Gerecht und vernünftig

Im 21. Jahrhundert muss der Sozialstaat modernisiert und ausgebaut werden. Die Sicherungssysteme sollten die großen Lebensrisiken wieder umfassend absichern.
Eine gute Pflege und armutsfeste Renten gibt es nicht umsonst. Das gilt besonders in Zeiten, in denen die Babyboomer in Rente gehen. Im heimischen Sozialversicherungsstaat werden Mehrausgaben in der Regel über höhere Beiträge finanziert.
Die Arbeitgeberverbände betrachten höhere Sozialbeiträge aber als Teufelszeug. Steigende Beiträge verteuern die Arbeitskosten und drücken die Gewinne. Deswegen wollen viele Firmenchefs die Sozialabgaben bei 40 Prozent des Einkommens deckeln. Die große Koalition zog diese Obergrenze in der Corona-Krise. Sie bezahlte pandemiebedingte Mehrausgaben für Gesundheit und Soziales mit Steuergeld, um die 40-Prozent-Marke nicht zu reißen. Die Scholz-Regierung hat diese sogenannte Sozialgarantie nicht erneuert. Das ist gut so. Beitragsgrenzen setzen die Sozialkassen unter Stress. Wenn der oberste Kassenwart die Finanzierungsnöte nicht lindert, drohen Rentenkürzungen, steigende Zuzahlungen beim Arzt oder höhere Eigenleistungen in der Pflege.
BDA, BDI & Co. klagen, dass hohe Sozialabgaben die preisliche Wettbewerbsfähigkeit gefährdeten. Steigende Beiträge seien ein Jobkiller. Diese steile These besteht keinen Praxistest. Die Lohnstückkosten – das Verhältnis von Produktivität und Arbeitskosten – stiegen seit der Jahrtausendwende im internationalen Vergleich nur unterdurchschnittlich. Folglich erzielte die deutsche Wirtschaft jedes Jahr Export- und Leistungsbilanzüberschüsse. Gleichzeitig wuchs die Beschäftigung. Eine Erhöhung der Sozialbeiträge würde daran nichts ändern.

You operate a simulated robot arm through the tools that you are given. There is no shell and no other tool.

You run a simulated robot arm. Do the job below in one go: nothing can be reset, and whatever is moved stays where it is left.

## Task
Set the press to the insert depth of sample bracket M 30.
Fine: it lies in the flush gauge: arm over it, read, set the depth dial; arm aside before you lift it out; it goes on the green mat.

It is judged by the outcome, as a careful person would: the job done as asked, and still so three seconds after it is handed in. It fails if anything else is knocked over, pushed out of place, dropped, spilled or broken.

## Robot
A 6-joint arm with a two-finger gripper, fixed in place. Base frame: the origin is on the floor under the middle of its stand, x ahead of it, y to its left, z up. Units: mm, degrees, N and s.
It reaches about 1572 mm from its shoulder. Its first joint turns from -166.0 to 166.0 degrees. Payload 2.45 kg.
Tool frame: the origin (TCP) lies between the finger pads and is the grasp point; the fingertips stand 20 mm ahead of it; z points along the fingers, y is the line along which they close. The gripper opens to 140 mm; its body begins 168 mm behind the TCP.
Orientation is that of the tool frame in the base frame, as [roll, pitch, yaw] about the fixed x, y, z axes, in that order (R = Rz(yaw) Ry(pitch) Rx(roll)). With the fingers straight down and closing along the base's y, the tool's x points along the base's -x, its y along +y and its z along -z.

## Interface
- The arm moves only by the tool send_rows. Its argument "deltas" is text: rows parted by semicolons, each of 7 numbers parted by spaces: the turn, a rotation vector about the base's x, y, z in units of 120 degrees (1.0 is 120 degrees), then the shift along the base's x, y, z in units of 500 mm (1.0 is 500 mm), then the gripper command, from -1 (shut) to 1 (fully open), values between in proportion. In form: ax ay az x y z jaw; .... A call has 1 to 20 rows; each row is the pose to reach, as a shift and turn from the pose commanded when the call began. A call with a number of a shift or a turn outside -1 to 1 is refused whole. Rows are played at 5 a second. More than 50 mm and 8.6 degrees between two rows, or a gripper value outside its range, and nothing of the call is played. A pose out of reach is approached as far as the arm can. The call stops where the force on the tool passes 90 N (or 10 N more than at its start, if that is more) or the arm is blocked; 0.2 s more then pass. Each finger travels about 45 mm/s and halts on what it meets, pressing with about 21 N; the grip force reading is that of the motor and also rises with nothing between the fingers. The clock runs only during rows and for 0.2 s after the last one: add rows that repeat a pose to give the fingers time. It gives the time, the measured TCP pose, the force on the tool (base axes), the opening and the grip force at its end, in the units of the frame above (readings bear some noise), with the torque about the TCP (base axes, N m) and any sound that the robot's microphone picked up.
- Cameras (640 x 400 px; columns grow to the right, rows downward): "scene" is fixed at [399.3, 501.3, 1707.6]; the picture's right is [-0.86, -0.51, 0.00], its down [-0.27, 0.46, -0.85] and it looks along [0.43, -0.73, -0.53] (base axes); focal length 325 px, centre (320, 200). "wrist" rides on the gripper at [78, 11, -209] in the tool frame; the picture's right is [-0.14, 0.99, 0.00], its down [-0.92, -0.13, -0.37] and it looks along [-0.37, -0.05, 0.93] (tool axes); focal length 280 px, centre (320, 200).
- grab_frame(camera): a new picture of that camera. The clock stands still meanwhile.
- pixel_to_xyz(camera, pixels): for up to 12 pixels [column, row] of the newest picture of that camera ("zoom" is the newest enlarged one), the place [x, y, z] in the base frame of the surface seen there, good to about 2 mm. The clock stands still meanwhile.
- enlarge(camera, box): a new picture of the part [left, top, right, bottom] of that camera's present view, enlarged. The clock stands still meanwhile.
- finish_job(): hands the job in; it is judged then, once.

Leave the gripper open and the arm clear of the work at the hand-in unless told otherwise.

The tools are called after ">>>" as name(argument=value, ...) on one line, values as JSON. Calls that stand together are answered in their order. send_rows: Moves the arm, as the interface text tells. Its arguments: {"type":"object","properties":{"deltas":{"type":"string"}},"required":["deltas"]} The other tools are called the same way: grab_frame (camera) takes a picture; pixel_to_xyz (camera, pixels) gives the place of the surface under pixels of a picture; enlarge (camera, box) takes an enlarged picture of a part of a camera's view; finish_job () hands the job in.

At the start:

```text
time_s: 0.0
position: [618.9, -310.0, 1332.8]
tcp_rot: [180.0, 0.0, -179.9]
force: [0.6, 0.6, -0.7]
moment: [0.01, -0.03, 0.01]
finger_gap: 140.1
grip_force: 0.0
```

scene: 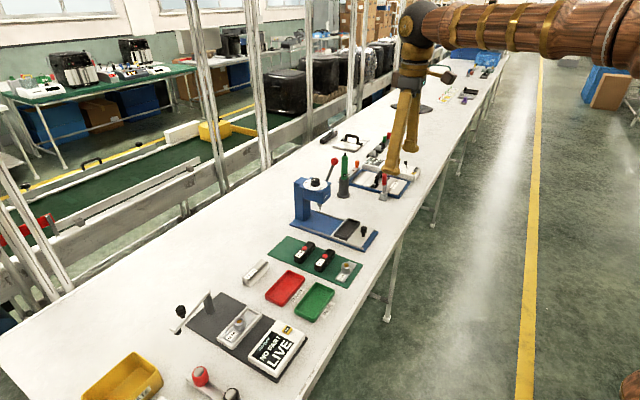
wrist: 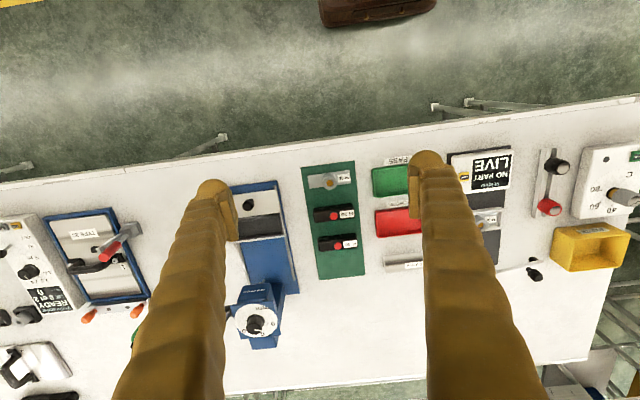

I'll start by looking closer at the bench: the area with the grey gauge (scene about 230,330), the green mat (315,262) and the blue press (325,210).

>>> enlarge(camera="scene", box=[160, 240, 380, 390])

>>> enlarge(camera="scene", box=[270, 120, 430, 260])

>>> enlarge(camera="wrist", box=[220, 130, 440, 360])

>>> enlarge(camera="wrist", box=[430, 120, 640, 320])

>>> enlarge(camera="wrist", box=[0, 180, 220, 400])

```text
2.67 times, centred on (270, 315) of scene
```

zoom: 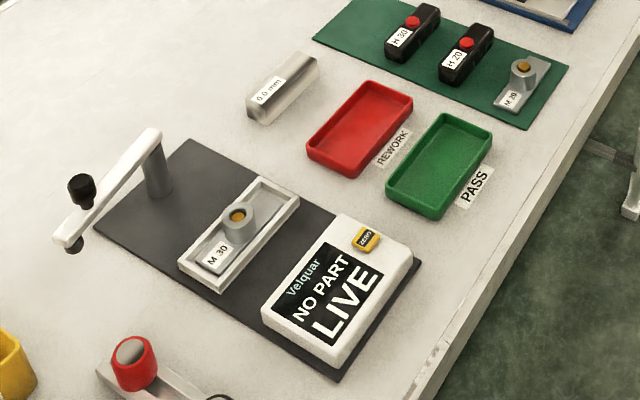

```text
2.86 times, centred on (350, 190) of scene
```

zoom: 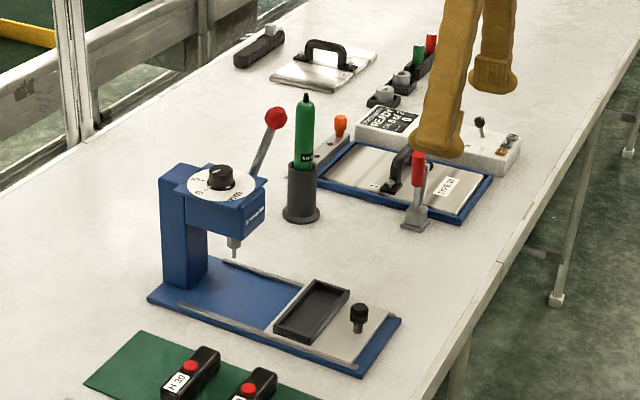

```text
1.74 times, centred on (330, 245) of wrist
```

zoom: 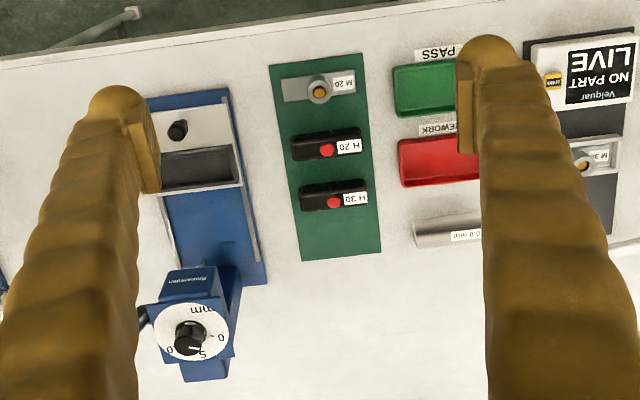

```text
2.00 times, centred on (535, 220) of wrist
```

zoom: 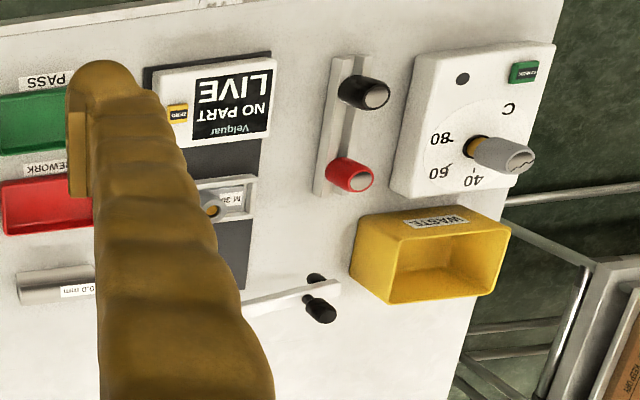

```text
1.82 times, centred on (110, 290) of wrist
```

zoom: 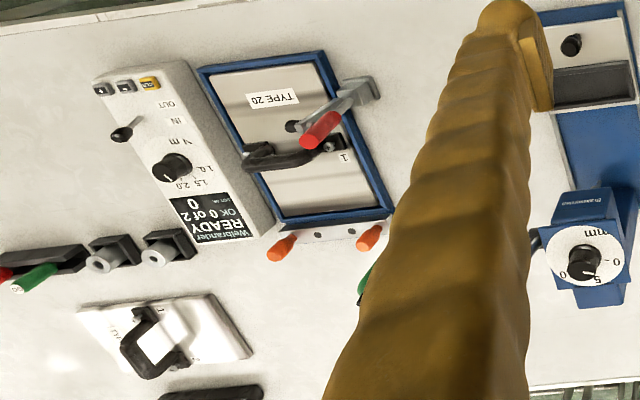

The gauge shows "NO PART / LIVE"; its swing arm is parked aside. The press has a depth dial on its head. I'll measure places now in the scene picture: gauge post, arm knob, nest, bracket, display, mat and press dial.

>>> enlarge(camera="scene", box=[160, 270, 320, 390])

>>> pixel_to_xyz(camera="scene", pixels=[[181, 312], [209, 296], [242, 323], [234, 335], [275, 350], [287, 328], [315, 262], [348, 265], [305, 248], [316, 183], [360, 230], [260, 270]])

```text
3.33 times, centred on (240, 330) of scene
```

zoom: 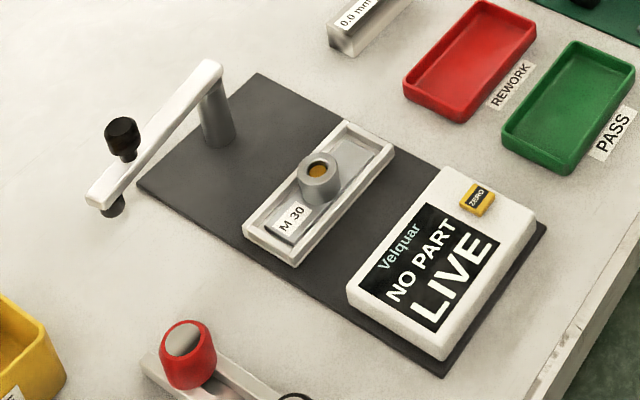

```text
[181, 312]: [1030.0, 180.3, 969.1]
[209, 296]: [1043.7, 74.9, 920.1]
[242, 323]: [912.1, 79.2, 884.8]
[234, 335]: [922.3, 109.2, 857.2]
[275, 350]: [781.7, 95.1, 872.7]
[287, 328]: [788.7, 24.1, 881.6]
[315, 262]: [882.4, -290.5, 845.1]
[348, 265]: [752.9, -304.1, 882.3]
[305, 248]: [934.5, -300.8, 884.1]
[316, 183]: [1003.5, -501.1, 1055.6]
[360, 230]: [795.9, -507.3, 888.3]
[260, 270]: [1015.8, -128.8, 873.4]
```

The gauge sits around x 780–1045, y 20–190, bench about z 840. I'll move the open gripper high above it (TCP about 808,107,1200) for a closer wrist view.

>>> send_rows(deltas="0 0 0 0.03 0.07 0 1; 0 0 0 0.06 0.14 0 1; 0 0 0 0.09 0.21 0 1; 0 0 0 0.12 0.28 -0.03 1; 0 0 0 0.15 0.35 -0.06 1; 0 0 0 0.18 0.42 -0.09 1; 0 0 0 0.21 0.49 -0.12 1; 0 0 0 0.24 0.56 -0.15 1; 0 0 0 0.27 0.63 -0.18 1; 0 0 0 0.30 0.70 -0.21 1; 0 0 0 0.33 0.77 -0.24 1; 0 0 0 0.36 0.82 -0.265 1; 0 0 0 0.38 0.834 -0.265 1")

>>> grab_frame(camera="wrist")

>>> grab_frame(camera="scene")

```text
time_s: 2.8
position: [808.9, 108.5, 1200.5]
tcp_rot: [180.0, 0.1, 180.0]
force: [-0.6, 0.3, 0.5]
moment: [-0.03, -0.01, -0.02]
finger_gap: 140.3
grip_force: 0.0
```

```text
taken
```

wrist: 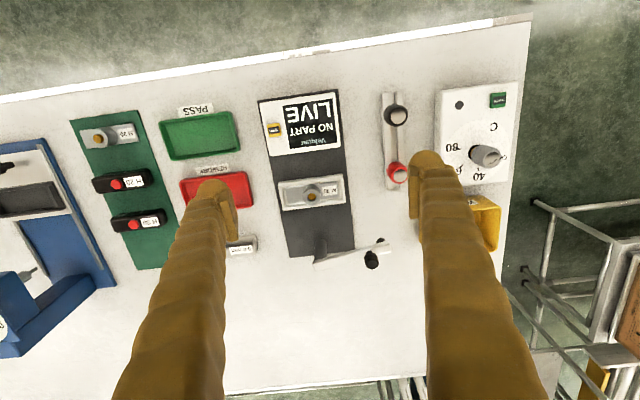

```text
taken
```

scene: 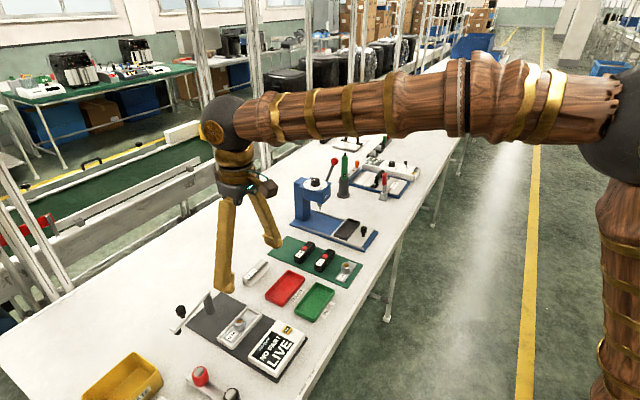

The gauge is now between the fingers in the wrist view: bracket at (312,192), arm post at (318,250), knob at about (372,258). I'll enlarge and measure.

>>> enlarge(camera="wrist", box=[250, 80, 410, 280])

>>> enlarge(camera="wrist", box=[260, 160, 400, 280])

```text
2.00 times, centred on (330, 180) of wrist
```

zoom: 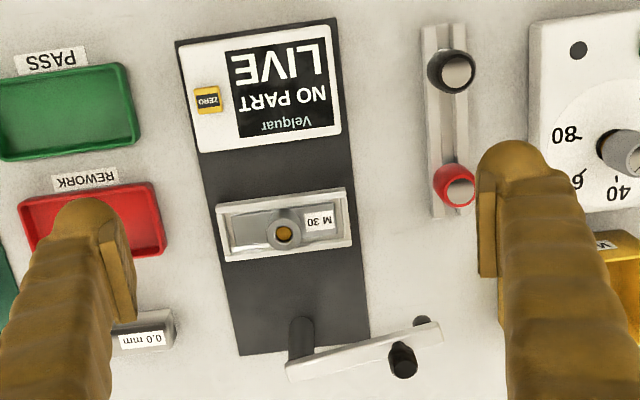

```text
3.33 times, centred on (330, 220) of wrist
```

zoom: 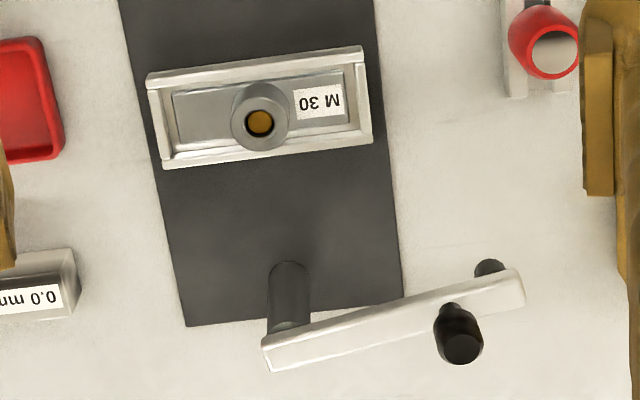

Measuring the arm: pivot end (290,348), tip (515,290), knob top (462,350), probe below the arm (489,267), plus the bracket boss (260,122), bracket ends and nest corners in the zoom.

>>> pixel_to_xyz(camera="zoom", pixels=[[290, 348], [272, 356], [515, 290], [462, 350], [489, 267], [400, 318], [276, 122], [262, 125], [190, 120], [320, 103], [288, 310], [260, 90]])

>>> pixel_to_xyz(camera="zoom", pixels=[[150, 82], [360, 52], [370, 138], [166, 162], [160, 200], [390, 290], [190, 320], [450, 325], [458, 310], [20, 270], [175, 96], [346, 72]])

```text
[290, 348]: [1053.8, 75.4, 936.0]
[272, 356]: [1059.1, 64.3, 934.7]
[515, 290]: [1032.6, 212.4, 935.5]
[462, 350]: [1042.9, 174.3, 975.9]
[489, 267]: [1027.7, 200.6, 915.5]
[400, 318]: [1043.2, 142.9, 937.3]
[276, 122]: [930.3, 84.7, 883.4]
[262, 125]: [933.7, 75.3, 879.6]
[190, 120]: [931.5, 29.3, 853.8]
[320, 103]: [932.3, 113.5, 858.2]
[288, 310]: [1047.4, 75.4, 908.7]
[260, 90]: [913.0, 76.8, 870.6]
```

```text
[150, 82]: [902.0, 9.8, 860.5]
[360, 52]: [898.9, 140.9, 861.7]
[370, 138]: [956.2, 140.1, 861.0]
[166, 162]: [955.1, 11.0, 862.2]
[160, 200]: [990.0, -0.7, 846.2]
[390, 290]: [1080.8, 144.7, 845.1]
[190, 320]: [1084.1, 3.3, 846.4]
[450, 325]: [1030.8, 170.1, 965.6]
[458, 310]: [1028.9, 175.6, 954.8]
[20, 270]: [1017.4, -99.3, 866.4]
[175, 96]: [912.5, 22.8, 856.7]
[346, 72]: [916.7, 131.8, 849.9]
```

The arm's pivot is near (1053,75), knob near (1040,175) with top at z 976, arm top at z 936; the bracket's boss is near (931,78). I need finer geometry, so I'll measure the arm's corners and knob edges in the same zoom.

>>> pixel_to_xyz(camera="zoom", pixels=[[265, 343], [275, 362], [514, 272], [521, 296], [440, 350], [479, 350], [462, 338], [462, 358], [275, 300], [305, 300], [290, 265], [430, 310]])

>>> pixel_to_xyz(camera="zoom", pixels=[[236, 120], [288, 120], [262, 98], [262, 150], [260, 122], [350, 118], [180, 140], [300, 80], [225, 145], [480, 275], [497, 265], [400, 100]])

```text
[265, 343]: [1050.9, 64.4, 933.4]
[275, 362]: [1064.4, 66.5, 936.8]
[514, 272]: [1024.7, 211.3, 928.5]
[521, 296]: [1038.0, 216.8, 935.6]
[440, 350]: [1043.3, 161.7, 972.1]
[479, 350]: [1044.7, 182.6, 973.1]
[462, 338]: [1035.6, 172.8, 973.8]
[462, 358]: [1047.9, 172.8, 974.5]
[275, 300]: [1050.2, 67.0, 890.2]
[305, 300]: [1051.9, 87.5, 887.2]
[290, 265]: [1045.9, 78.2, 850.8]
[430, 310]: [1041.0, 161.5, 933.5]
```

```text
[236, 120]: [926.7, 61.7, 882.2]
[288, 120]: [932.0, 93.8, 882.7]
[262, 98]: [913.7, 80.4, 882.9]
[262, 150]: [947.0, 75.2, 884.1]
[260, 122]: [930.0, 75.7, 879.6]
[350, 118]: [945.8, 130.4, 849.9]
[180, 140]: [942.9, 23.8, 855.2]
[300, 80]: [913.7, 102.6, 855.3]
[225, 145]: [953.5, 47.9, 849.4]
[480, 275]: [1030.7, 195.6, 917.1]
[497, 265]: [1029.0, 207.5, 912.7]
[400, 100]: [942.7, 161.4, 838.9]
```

Auch viele Beschäftigte sehen höhere Sozialversicherungsbeiträge kritisch. Schließlich erhalten sie auf den ersten Blick weniger Netto vom Brutto. Auf den zweiten Blick zeigt sich jedoch, dass mit den höheren Beiträgen ihre Rente, ihre Arztbehandlung, ihr Kranken- und Arbeitslosengeld finanziert werden. Die Arbeitgeberbeiträge sind zudem fester Bestandteil des Lohnes. Eine Beitragsobergrenze deckelt somit auch das Sozialeigentum der Beschäftigten.
Im 21. Jahrhundert muss der Sozialstaat modernisiert und ausgebaut werden. Die Sicherungssysteme sollten die großen Lebensrisiken wieder umfassend absichern. Wer alt oder chronisch krank ist oder seinen Job verliert, darf nicht in die Armut stürzen. Der Preis für mehr soziale Sicherheit sind auch höhere Sozialabgaben. Das ist das sozial gerecht und wirtschaftlich vernünftig.
Der Autor ist Chefökonom der Dienstleistungsgewerkschaft Verdi. Zuletzt erschien von ihm das Buch „Das Gift der Ungleichheit“ (Dietz Verlag).